Solar variations, however, were around back then, and were strongly correlated with the LIA as well, which is very difficult to explain with a dip in anthropogenic CO_2 or sulphur aerosols.
Then one is very naturally tempted to at least try to invert the statistical fit. What if it were solar variation that were the primary driver of global climate and CO_2 the minor modifier? Simply eyeballing the data one can see that this would work, and work damn well. Solar with a CO_2 modulator would work over the last 200 years at least as well as CO_2 with solar as a modulator — both would result in good fits (as is so often the case with nonlinear regression, what one gets even for a two component model depends on where one starts!) Over the Holocene, however, CO_2 as the primary modulator fails badly, obviously — so much so that it is perfectly clear that it can never be taken seriously as a global hypothesis until the primary drivers that determine global climate are accounted for and their background subtracted which we cannot do until we understand them which we don’t. Solar/GCR with CO_2 as a modulator (or neglecting CO_2 entirely) appears to work at least tolerably well over decadal scales (Svensmark), century scales (Lassen and Friis-Christensen, Solanki and Fligge), thousand year timescales across the Holocene (Bond et. al.) and there is at least a strong correlation over hundred million year timescales (Svensmark, again).
Whether or not Svensmark’s particular mechanism is correct, this correlation between solar state as evidenced by e.g. Be10 and C14 levels and various climate proxies is (in my opinion) almost certainly real — it has been reported by many authors and as far as I know contradicted by none. And it isn’t really surprising — the Sun is hardly the constant, quiet, passive entity that the hockey stick crowd make it out to be, it is a vibrant (or perhaps “vibrating”:-), dynamic, variable object that we are just barely starting to understand.
rgb
vukcevic says:
February 16, 2011 at 4:09 am
Do you think there is a chance of Dr. Hathaway upgrading his next month prediction
No.
You may not need the L&P ‘invisibles’ to rescue your 78 Rmax.
It is Rmax=72, but you have misunderstood L&P. The Rmax=72 corresponds to F10.7 ~120, and that is the real prediction. [e.g. Schatten does F10.7; to make things easier to compare and since most people report their prediction as SSN we did too]. The prediction is based on the magnetic field and so predicts magnetic fields [of which F10.7 is an excellent proxy]. At the time it was not known [although there were hints – e.g. the Maunder Minimum] that the visibility of sunspots could vary much more than the magnetic field, so everybody assumed a constant relationship between F10.7 and SSN. We now know that this relationship may not be constant and will have to adapt to that.

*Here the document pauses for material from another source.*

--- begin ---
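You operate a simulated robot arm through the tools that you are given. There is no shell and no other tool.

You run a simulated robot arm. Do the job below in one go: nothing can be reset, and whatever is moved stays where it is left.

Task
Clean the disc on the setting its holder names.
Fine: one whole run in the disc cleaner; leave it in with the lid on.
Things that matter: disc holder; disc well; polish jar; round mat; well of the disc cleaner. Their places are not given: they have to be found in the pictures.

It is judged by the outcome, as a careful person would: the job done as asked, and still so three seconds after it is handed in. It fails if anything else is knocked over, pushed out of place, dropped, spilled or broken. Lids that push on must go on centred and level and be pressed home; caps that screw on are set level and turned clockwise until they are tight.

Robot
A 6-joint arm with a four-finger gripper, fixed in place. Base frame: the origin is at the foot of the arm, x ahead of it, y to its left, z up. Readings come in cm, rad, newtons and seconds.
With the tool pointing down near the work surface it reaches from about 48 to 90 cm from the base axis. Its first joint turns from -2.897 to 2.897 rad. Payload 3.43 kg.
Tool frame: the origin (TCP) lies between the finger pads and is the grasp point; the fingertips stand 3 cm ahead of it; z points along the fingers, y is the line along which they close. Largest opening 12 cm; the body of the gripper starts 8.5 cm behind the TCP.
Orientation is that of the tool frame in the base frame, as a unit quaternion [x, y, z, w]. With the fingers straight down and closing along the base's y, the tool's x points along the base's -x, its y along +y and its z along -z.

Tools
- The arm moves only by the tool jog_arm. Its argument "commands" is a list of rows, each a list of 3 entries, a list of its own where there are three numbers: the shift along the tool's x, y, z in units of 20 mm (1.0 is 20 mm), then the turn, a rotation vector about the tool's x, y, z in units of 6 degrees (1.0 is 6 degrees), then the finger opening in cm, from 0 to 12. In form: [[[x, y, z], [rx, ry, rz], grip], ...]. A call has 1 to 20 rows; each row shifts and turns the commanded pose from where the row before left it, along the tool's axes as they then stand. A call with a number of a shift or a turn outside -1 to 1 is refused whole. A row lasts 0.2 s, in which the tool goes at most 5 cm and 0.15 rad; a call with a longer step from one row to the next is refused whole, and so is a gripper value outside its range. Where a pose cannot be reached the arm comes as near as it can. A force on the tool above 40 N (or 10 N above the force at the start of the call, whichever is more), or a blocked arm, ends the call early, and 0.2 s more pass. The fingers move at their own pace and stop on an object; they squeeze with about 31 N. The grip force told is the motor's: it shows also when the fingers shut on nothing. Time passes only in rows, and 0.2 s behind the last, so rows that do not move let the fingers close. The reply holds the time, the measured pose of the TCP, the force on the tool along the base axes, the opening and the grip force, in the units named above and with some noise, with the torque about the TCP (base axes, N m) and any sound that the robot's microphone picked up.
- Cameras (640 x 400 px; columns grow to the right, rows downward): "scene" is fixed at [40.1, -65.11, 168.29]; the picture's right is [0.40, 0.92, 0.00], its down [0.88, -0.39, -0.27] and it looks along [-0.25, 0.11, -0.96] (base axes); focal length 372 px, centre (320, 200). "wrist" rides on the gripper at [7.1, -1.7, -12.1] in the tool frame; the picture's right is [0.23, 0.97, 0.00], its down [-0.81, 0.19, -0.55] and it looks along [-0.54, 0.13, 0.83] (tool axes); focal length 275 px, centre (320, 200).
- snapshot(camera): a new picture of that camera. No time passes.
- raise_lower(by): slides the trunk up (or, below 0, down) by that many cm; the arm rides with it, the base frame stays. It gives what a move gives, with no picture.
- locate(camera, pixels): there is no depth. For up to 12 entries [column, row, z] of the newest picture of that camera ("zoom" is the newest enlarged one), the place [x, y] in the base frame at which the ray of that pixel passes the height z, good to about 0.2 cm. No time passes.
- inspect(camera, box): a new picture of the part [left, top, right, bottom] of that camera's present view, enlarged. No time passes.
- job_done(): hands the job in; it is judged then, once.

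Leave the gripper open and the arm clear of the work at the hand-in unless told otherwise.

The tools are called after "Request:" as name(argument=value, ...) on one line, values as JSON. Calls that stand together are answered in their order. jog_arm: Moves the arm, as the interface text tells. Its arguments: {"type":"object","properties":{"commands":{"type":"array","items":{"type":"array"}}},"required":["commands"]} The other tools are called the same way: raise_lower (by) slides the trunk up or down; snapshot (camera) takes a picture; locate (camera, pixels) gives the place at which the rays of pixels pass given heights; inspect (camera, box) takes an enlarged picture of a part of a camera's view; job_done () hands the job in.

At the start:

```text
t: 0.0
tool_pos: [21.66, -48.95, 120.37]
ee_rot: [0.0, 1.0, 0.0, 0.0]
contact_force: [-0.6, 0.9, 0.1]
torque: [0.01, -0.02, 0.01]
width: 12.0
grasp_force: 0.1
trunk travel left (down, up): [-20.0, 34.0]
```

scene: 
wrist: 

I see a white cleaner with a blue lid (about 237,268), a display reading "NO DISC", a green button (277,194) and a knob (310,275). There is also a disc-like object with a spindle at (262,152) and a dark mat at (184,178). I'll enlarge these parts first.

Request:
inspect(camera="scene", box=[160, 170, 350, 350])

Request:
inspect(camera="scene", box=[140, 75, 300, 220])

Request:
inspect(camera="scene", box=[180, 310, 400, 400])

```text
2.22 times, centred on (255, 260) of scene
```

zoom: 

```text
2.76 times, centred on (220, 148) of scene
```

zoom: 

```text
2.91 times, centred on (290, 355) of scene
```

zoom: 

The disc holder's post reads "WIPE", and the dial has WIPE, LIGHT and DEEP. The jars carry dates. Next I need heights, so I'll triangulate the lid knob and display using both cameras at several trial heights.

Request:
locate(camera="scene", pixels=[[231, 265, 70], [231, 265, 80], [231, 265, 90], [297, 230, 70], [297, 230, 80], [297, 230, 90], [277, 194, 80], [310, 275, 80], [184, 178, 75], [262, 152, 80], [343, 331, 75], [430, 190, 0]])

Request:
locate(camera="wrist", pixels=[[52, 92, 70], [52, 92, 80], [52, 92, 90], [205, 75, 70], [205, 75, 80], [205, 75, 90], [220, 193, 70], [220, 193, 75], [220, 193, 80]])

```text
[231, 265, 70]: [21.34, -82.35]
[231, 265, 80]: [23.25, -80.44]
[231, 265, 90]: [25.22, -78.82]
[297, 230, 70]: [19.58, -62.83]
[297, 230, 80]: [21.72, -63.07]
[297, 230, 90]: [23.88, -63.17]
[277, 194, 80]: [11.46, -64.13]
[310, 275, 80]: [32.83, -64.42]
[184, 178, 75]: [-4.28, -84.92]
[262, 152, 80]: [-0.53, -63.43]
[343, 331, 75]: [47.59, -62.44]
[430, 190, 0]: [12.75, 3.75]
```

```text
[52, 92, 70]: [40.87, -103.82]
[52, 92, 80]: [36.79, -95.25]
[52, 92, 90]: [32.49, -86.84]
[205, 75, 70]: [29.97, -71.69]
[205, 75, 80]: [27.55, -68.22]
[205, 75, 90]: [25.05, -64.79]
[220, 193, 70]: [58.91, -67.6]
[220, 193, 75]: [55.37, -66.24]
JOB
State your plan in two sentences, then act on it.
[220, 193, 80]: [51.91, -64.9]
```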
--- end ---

I am sticking to my long term held view
At least Hathaway is willing to follow the data rather than his conviction…
Robert G. Brown says:
February 16, 2011 at 5:03 am
it is reasonable to increase one’s degree of belief in the hypothesis and if it doesn’t happen it is equally reasonable to decrease it.
That is the way you should have said it. Good that you have come around to that.
this correlation between solar state as evidenced by e.g. Be10 and C14 levels and various climate proxies is (in my opinion) almost certainly real — it has been reported by many authors and as far as I know contradicted by none.
Much of the cosmogenic record is heavily influenced by deposition processes, i.e. weather and climate, see e.g. http://www.leif.org/research/Aldahan%20GRL.pdf or
http://arxiv.org/abs/1004.2675?context=physics so there is some circularity in the argument.
Wow , this is exciting! I first started following solar data (thx to WUWT) in 2007, after the start of the extended minimum. So this the first time in the short life of my newest hobby that I’ve seen the 10.7cm radio flux go above 100. Some people might reckon that tracking 11 year solar cycles is sort of like watching paint dry, but I think it’s fascinating. I obsessively check the stats like a baseball fan burying his head in box scores after every game.
Got really excited when I linked to this page. But nothing seems to be happening over at
http://www.gedds.alaska.edu/auroraforecast/
What is the normal odds of a flare producing an aurora, so those of us not in the know can decide how psyched to get?
emmi says:
February 16, 2011 at 8:28 am
What is the normal odds of a flare producing an aurora, so those of us not in the know can decide how psyched to get?
It takes the solar wind a couple of days to get here. So perhaps tomorrow…
Nerds nerds nerds! hahahahaha!!! (I love it!)
Ulric Lyons, I was really impressed with your comments about solar wind last summer. Hot, dry wind blowing Eastbound and I couldn’t help but say to myself its like its coming straight from the sun like Ulric said.